DATASET EXCERPT –
BEGIN

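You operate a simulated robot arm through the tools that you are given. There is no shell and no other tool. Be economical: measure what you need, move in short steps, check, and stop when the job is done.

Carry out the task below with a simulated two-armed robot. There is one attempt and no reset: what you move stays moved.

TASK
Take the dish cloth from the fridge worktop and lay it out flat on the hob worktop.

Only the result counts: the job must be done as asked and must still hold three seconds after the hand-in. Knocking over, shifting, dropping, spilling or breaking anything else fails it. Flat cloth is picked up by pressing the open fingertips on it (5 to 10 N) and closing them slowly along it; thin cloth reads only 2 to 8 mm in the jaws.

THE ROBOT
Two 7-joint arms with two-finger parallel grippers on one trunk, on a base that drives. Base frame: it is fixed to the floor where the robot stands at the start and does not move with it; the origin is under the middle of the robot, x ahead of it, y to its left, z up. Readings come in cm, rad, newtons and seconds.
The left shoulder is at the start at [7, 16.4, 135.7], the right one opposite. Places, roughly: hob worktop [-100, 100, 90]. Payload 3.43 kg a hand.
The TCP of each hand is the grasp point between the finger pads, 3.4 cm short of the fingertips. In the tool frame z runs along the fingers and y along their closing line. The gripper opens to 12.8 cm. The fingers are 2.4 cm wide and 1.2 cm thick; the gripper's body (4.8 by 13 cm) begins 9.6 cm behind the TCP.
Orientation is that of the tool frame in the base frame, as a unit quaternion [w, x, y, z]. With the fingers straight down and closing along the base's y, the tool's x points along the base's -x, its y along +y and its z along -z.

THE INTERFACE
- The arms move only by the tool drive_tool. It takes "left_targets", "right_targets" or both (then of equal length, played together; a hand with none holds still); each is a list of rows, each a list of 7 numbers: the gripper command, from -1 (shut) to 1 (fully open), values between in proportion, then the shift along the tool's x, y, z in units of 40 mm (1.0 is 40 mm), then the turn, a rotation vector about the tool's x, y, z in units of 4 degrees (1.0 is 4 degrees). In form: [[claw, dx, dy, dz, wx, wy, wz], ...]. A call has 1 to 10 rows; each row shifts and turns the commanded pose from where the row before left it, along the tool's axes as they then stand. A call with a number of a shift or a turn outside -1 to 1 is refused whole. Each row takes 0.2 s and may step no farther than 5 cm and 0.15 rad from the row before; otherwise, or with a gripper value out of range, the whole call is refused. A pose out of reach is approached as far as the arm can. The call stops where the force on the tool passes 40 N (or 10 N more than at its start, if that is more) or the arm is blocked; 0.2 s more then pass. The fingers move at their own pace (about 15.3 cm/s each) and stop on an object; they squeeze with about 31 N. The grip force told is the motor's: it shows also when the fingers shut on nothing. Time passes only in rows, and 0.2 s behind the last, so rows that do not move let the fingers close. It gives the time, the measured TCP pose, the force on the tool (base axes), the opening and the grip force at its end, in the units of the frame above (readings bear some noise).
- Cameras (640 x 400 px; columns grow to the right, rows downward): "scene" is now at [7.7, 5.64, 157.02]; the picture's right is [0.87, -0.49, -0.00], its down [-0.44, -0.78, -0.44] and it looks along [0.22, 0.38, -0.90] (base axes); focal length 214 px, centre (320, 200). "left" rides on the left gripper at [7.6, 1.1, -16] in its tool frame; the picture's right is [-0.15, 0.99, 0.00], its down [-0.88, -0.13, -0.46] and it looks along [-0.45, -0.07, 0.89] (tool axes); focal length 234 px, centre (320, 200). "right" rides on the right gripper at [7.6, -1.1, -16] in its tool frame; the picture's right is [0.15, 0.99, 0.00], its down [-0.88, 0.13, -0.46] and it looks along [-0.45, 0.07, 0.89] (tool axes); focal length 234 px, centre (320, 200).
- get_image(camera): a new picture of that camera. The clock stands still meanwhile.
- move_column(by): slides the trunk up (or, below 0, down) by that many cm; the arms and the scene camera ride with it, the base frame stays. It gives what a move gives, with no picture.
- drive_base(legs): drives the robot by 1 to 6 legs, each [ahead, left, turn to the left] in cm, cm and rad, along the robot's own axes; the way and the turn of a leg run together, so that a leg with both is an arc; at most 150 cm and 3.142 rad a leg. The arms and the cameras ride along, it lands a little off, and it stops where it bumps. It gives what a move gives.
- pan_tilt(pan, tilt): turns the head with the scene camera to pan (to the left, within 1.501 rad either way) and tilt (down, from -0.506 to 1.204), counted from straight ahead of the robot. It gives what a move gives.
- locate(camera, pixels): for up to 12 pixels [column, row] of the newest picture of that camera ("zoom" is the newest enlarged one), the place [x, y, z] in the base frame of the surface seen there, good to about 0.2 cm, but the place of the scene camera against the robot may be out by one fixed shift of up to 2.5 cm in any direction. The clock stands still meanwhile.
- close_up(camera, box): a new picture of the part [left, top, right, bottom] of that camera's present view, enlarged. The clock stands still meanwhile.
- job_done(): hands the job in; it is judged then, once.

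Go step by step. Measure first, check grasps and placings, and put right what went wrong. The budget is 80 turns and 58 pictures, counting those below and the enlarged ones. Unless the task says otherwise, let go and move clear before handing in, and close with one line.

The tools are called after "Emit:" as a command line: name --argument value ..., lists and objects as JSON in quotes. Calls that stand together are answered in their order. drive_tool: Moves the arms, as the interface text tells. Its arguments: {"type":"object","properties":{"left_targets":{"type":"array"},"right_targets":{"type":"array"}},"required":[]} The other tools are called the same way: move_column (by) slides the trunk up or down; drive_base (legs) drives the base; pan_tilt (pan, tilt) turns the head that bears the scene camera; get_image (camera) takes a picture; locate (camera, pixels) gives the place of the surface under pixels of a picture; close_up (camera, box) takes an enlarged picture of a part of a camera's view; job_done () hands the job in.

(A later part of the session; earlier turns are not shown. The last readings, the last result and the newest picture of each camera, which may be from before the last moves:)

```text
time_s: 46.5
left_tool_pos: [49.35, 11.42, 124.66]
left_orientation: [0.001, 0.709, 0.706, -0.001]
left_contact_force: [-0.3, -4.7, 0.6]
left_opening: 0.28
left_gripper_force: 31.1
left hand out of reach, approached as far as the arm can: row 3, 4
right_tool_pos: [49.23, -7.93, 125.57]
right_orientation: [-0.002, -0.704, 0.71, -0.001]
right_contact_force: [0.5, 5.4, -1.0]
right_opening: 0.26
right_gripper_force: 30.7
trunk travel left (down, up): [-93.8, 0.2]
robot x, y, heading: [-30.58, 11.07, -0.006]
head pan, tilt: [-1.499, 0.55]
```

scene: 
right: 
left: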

END

WHAT TO DO – Extract, word for word, each line of the listing above. Put each line that is not blank into a JSON list as a string.

FINAL ANSWER –
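[
  "You operate a simulated robot arm through the tools that you are given. There is no shell and no other tool. Be economical: measure what you need, move in short steps, check, and stop when the job is done.",
  "Carry out the task below with a simulated two-armed robot. There is one attempt and no reset: what you move stays moved.",
  "TASK",
  "Take the dish cloth from the fridge worktop and lay it out flat on the hob worktop.",
  "Only the result counts: the job must be done as asked and must still hold three seconds after the hand-in. Knocking over, shifting, dropping, spilling or breaking anything else fails it. Flat cloth is picked up by pressing the open fingertips on it (5 to 10 N) and closing them slowly along it; thin cloth reads only 2 to 8 mm in the jaws.",
  "THE ROBOT",
  "Two 7-joint arms with two-finger parallel grippers on one trunk, on a base that drives. Base frame: it is fixed to the floor where the robot stands at the start and does not move with it; the origin is under the middle of the robot, x ahead of it, y to its left, z up. Readings come in cm, rad, newtons and seconds.",
  "The left shoulder is at the start at [7, 16.4, 135.7], the right one opposite. Places, roughly: hob worktop [-100, 100, 90]. Payload 3.43 kg a hand.",
  "The TCP of each hand is the grasp point between the finger pads, 3.4 cm short of the fingertips. In the tool frame z runs along the fingers and y along their closing line. The gripper opens to 12.8 cm. The fingers are 2.4 cm wide and 1.2 cm thick; the gripper's body (4.8 by 13 cm) begins 9.6 cm behind the TCP.",
  "Orientation is that of the tool frame in the base frame, as a unit quaternion [w, x, y, z]. With the fingers straight down and closing along the base's y, the tool's x points along the base's -x, its y along +y and its z along -z.",
  "THE INTERFACE",
  "- The arms move only by the tool drive_tool. It takes \"left_targets\", \"right_targets\" or both (then of equal length, played together; a hand with none holds still); each is a list of rows, each a list of 7 numbers: the gripper command, from -1 (shut) to 1 (fully open), values between in proportion, then the shift along the tool's x, y, z in units of 40 mm (1.0 is 40 mm), then the turn, a rotation vector about the tool's x, y, z in units of 4 degrees (1.0 is 4 degrees). In form: [[claw, dx, dy, dz, wx, wy, wz], ...]. A call has 1 to 10 rows; each row shifts and turns the commanded pose from where the row before left it, along the tool's axes as they then stand. A call with a number of a shift or a turn outside -1 to 1 is refused whole. Each row takes 0.2 s and may step no farther than 5 cm and 0.15 rad from the row before; otherwise, or with a gripper value out of range, the whole call is refused. A pose out of reach is approached as far as the arm can. The call stops where the force on the tool passes 40 N (or 10 N more than at its start, if that is more) or the arm is blocked; 0.2 s more then pass. The fingers move at their own pace (about 15.3 cm/s each) and stop on an object; they squeeze with about 31 N. The grip force told is the motor's: it shows also when the fingers shut on nothing. Time passes only in rows, and 0.2 s behind the last, so rows that do not move let the fingers close. It gives the time, the measured TCP pose, the force on the tool (base axes), the opening and the grip force at its end, in the units of the frame above (readings bear some noise).",
  "- Cameras (640 x 400 px; columns grow to the right, rows downward): \"scene\" is now at [7.7, 5.64, 157.02]; the picture's right is [0.87, -0.49, -0.00], its down [-0.44, -0.78, -0.44] and it looks along [0.22, 0.38, -0.90] (base axes); focal length 214 px, centre (320, 200). \"left\" rides on the left gripper at [7.6, 1.1, -16] in its tool frame; the picture's right is [-0.15, 0.99, 0.00], its down [-0.88, -0.13, -0.46] and it looks along [-0.45, -0.07, 0.89] (tool axes); focal length 234 px, centre (320, 200). \"right\" rides on the right gripper at [7.6, -1.1, -16] in its tool frame; the picture's right is [0.15, 0.99, 0.00], its down [-0.88, 0.13, -0.46] and it looks along [-0.45, 0.07, 0.89] (tool axes); focal length 234 px, centre (320, 200).",
  "- get_image(camera): a new picture of that camera. The clock stands still meanwhile.",
  "- move_column(by): slides the trunk up (or, below 0, down) by that many cm; the arms and the scene camera ride with it, the base frame stays. It gives what a move gives, with no picture.",
  "- drive_base(legs): drives the robot by 1 to 6 legs, each [ahead, left, turn to the left] in cm, cm and rad, along the robot's own axes; the way and the turn of a leg run together, so that a leg with both is an arc; at most 150 cm and 3.142 rad a leg. The arms and the cameras ride along, it lands a little off, and it stops where it bumps. It gives what a move gives.",
  "- pan_tilt(pan, tilt): turns the head with the scene camera to pan (to the left, within 1.501 rad either way) and tilt (down, from -0.506 to 1.204), counted from straight ahead of the robot. It gives what a move gives.",
  "- locate(camera, pixels): for up to 12 pixels [column, row] of the newest picture of that camera (\"zoom\" is the newest enlarged one), the place [x, y, z] in the base frame of the surface seen there, good to about 0.2 cm, but the place of the scene camera against the robot may be out by one fixed shift of up to 2.5 cm in any direction. The clock stands still meanwhile.",
  "- close_up(camera, box): a new picture of the part [left, top, right, bottom] of that camera's present view, enlarged. The clock stands still meanwhile.",
  "- job_done(): hands the job in; it is judged then, once.",
  "Go step by step. Measure first, check grasps and placings, and put right what went wrong. The budget is 80 turns and 58 pictures, counting those below and the enlarged ones. Unless the task says otherwise, let go and move clear before handing in, and close with one line.",
  "The tools are called after \"Emit:\" as a command line: name --argument value ..., lists and objects as JSON in quotes. Calls that stand together are answered in their order. drive_tool: Moves the arms, as the interface text tells. Its arguments: {\"type\":\"object\",\"properties\":{\"left_targets\":{\"type\":\"array\"},\"right_targets\":{\"type\":\"array\"}},\"required\":[]} The other tools are called the same way: move_column (by) slides the trunk up or down; drive_base (legs) drives the base; pan_tilt (pan, tilt) turns the head that bears the scene camera; get_image (camera) takes a picture; locate (camera, pixels) gives the place of the surface under pixels of a picture; close_up (camera, box) takes an enlarged picture of a part of a camera's view; job_done () hands the job in.",
  "(A later part of the session; earlier turns are not shown. The last readings, the last result and the newest picture of each camera, which may be from before the last moves:)",
  "```text",
  "time_s: 46.5",
  "left_tool_pos: [49.35, 11.42, 124.66]",
  "left_orientation: [0.001, 0.709, 0.706, -0.001]",
  "left_contact_force: [-0.3, -4.7, 0.6]",
  "left_opening: 0.28",
  "left_gripper_force: 31.1",
  "left hand out of reach, approached as far as the arm can: row 3, 4",
  "right_tool_pos: [49.23, -7.93, 125.57]",
  "right_orientation: [-0.002, -0.704, 0.71, -0.001]",
  "right_contact_force: [0.5, 5.4, -1.0]",
  "right_opening: 0.26",
  "right_gripper_force: 30.7",
  "trunk travel left (down, up): [-93.8, 0.2]",
  "robot x, y, heading: [-30.58, 11.07, -0.006]",
  "head pan, tilt: [-1.499, 0.55]",
  "```",
  "scene: ",
  "right: ",
  "left:"
]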